From Inpatient to Prom Princess

Nurses make a teenager’s prom dream come true.

The Pediatric Oncology Unit, CMSC-8, had just rolled out the new Sunrise Provider Order Entry (POE) system. Talk about stressful times! The nurses had plenty on their minds. Were the orders correct? Did the lab labels print accurately? Were they getting this right?

But amidst the POE rollout, there was something much more important happening on the floor that day: Someone had to get to the senior prom.

You only have one senior prom in your life. For 18-year-old Vanessa (not her real name), prom was this Saturday–and she wasn’t prepared. How could she be? She had been sick in the hospital for days.

Vanessa was brought to the hospital for diabetes insipidus, which had been caused by the steroids she had been given to reduce a recurrent germ cell tumor. The diabetes was out of control and she needed to get on insulin and be taught how to take care of herself with this new development.

This story probably sounds like a thousand others you have heard. Well, maybe not a thousand stories, but you know–someone needs to go to a prom, they don’t have a dress, someone else supplies it, and “Voila!” they are off to the dance, just like Cinderella herself.

But that is not how this story went, exactly.

Vanessa really wanted to go to her senior prom. Her nurse, Christine Woo, RN, and the resident on duty, Katie Sussman, had a lot to do to get her safely ready for discharge in time for the prom.
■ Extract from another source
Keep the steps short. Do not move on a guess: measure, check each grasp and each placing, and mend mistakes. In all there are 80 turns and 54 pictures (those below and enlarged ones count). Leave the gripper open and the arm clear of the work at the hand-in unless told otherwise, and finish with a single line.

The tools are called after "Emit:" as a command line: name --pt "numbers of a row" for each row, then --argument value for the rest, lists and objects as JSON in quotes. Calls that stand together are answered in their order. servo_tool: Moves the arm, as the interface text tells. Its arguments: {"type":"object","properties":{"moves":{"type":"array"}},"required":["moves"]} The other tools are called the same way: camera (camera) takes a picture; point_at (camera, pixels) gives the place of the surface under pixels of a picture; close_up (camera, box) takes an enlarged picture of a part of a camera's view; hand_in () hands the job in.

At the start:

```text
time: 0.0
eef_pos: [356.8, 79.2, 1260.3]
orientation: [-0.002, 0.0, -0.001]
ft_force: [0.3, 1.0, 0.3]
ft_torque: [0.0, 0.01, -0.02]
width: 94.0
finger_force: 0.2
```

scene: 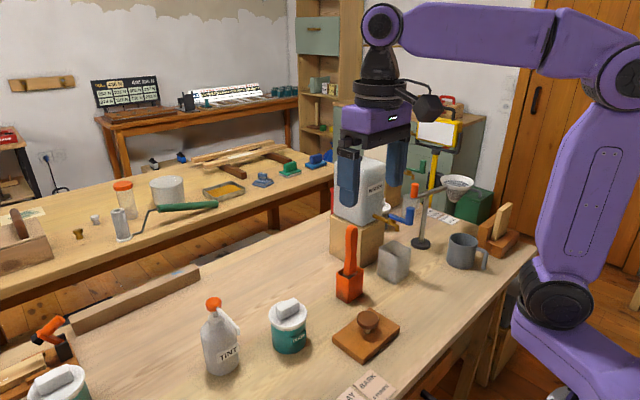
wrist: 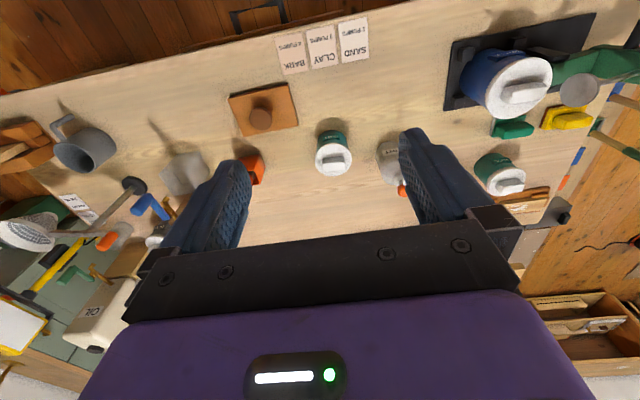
Then there was Julia Sussan, RN, the nurse who was the dress champion for the day. When Julie found out that Vanessa wanted to go to the dance, but didn’t have a dress, Julie–who was five months pregnant–said she had a lot of bridesmaid dresses at home. She thought that Vanessa and she were about the same size–at least before she’d become pregnant. Julie volunteered to call her husband Tom, a Hopkins post doc in public health, who was home painting, and who she was sure wouldn’t mind bringing in some of those dresses she had in the closet.
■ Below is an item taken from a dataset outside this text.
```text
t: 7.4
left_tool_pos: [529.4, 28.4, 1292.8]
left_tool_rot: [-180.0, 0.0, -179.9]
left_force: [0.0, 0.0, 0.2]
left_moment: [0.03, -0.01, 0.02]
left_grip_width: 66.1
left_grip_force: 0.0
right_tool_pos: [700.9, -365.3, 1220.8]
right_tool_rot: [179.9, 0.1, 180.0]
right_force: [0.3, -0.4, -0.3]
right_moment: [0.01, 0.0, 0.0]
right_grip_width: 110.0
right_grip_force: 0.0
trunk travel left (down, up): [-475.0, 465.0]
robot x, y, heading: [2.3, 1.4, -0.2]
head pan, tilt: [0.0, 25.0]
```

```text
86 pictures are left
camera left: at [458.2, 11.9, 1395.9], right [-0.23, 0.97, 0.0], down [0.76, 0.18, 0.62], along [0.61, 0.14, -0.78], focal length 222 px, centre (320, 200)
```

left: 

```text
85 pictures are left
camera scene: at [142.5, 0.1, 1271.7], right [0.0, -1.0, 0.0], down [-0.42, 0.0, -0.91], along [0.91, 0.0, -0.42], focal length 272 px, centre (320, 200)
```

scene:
Well, the patient said, that was great, but she wanted a green dress. Only a green dress would do.

Julie thought about it. She had a green bridesmaid dress, but it was a very particular dress, one that Julie didn’t think she could part with.

The green dress was one she had worn in February 2006 as a bridesmaid in the wedding of her dear friend, Catherine. Catherine had cystic fibrosis, and had undergone a double lung transplant here at Hopkins in March 2006. She died later that month.
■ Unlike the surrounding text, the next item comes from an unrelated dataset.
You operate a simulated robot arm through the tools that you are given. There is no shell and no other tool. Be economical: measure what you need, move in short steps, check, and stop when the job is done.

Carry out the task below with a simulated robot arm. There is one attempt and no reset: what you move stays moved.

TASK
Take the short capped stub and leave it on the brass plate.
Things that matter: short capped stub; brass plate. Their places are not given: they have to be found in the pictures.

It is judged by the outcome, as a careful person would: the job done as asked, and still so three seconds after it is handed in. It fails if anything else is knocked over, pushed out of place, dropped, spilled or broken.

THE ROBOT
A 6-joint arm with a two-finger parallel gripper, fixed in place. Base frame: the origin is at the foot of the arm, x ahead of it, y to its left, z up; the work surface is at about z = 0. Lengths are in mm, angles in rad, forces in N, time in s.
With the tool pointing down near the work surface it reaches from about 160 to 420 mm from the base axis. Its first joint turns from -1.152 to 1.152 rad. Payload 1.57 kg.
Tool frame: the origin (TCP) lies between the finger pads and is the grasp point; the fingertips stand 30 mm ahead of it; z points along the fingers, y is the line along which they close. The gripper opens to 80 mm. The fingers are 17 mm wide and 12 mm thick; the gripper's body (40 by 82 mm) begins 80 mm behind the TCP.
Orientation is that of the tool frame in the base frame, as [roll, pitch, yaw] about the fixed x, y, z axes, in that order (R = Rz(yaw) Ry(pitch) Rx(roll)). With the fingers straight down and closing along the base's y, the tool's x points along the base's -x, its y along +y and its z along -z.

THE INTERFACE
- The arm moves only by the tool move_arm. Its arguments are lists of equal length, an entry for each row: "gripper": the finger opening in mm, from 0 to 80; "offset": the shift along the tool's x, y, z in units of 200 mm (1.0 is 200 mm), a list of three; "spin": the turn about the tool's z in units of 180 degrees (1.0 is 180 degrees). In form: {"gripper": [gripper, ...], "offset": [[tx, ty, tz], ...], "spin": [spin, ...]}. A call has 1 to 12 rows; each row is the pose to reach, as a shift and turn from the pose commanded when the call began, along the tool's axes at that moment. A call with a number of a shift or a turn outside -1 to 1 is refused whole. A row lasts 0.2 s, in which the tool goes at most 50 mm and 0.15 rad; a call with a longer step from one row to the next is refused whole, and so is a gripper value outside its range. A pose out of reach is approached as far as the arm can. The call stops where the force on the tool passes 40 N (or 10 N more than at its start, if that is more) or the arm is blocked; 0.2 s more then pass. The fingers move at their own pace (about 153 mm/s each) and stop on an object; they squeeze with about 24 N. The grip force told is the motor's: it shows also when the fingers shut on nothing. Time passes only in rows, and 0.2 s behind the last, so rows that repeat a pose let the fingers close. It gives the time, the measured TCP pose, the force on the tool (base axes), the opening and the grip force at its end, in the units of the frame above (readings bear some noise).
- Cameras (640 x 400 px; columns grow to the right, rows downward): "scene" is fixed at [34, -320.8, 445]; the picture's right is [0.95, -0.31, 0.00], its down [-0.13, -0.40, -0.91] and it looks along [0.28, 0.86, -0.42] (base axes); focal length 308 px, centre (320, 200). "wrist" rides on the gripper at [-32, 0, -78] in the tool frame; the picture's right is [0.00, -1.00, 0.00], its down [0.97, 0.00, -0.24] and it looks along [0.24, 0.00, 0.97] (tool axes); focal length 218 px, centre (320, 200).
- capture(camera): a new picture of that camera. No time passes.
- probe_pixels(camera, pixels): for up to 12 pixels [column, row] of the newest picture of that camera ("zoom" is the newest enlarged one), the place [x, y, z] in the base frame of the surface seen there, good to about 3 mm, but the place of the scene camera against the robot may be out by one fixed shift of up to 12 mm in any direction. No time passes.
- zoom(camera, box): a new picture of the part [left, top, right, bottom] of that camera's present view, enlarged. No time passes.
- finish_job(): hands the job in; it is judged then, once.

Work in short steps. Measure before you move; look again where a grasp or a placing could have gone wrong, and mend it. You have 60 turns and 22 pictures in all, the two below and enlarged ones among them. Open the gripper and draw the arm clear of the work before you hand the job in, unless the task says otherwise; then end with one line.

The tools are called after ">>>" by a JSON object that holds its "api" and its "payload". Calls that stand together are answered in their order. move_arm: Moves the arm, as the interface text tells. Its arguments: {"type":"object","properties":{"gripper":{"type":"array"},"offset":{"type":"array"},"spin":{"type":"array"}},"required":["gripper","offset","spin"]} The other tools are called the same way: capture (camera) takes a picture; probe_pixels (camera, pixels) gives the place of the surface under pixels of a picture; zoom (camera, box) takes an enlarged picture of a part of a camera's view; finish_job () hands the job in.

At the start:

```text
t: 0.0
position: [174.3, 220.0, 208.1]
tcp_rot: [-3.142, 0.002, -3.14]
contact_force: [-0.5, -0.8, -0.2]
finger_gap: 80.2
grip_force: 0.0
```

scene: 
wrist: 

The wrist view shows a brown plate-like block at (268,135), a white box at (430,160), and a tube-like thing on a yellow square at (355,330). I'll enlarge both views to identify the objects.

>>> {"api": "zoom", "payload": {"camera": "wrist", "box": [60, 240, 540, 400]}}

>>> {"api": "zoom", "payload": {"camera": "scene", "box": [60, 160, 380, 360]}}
Julie, along with some of Catherine’s other friends and family, started a foundation called Catherine’s Fund 4 Cystic Fibrosis (CF4CF). In fact, the evening I met Julie, she was wearing her CF4CF tee-shirt under her scrubs. The foundation has raised more than $24,000 since it was started.

Julie had recently been working on cleaning out her closet and had even thought about donating all of those dresses to a charity. All of them, of course, except the green one.

Well, you know how young prom princesses are when they make up their mind on a color. Vanessa didn’t even want to hear about the other dresses once she heard about the green one.

Julie knew that she would never wear the dress again. So she sucked it up, called Tom, and talked him into putting down the paint brush, finding the dress, and carefully bringing it in for the soon-to-be prom princess.

Everyone else went into high gear. Makeup and nail polish were located, a sash was fashioned out of a few pillowcases, decorated with the moniker “Prom Princess.” Even the POE nurses jumped in and helped. All the orders were written, the teaching was done, and off she went to the prom. And, like Cinderella, she was late.

Pediatric oncology nurses see a lot of tragedy. Their stories don’t always have a happy ending. But without a doubt, that night certainly did, as one young lady was transformed from a patient into a princess!

Stepanie A. Kearns, RN

On prom night, Stephanie Kearns, RN–the writer of this story–was working on The Pediatric Oncology Unit to support the rollout of the new POE clinical documentation system.?”This story involved a lot of giving, a lot of hope, and quite a few Hopkins employees working together to make a young lady’s prom dream come true,” says Kearns. “I was so proud of these nurses and their kindness; it was wonderful to even have the ability to work on their unit to assist them with POE.”